Defendant was convicted at least twice under K.S.A. § 21-3715 (1983), which defined burglary to include knowingly and without authority entering into a "building ... or motor vehicle ... with intent to commit a felony or theft therein." The Government concedes that these convictions, as well as one other, do not satisfy Mathis because they involve "an indivisible statute that lists multiple factual means of committing the single locational element of burglary, and because one [or] more of those means does not involve a building or enclosed space, the statute is non-generic." Dkt. 210 at 13. In Mathis, the Supreme Court found that a conviction under a similarly worded statute was broader than, and did not require the elements of, a generic burglary. Mathis, 136 S.Ct. at 2250-56 (noting the "easy" resolution of the issue). --------
Defendant's sentence in this matter is hereby vacated. Defendant is entitled to be resentenced under an applicable maximum sentence of ten years imprisonment. Inasmuch as defendant has already completed more than the maximum ten year sentence, the court hereby sentences defendant James Baker to a sentence of time served. All of the other terms and conditions of the original sentence shall remain the same, including the imposition of three years of supervised release. See Dkt. 78.
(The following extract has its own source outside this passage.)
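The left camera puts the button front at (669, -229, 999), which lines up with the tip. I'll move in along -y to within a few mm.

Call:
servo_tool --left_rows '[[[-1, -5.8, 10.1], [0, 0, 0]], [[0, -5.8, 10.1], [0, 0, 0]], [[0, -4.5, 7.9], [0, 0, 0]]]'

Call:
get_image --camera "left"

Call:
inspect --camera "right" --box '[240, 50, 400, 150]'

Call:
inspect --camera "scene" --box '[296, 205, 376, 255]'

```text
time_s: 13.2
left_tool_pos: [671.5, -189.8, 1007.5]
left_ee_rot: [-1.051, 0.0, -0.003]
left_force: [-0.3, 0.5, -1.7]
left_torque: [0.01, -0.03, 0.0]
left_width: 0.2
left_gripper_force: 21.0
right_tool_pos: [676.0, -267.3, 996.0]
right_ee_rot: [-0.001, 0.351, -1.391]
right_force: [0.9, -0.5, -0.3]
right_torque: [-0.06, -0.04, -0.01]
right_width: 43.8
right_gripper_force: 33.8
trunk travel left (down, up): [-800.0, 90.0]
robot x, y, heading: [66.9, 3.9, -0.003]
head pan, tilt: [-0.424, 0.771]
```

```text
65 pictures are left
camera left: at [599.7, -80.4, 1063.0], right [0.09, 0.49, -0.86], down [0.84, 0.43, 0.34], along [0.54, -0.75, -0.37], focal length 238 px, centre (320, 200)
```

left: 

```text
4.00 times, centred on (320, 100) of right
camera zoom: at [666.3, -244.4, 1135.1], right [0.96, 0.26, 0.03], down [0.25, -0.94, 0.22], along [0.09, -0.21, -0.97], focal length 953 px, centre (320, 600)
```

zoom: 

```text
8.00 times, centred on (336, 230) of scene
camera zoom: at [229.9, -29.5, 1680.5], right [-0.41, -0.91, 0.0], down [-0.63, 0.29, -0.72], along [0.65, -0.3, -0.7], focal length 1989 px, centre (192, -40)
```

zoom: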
IT IS THEREFORE ORDERED this 1st day of September, 2016, that defendant James Baker's Motion to Vacate Sentence pursuant to § 2255 (Dkt. 200) is GRANTED. The sentence previously imposed in this case is vacated; defendant James Baker is hereby sentenced to time served on Count 1. All other pending motions (Dkts. 204, 206) are DENIED as moot.
The Government shall forthwith give effect to this order. The Probation Officer in charge of this case is directed to prepare an amended judgment reflecting the foregoing ruling.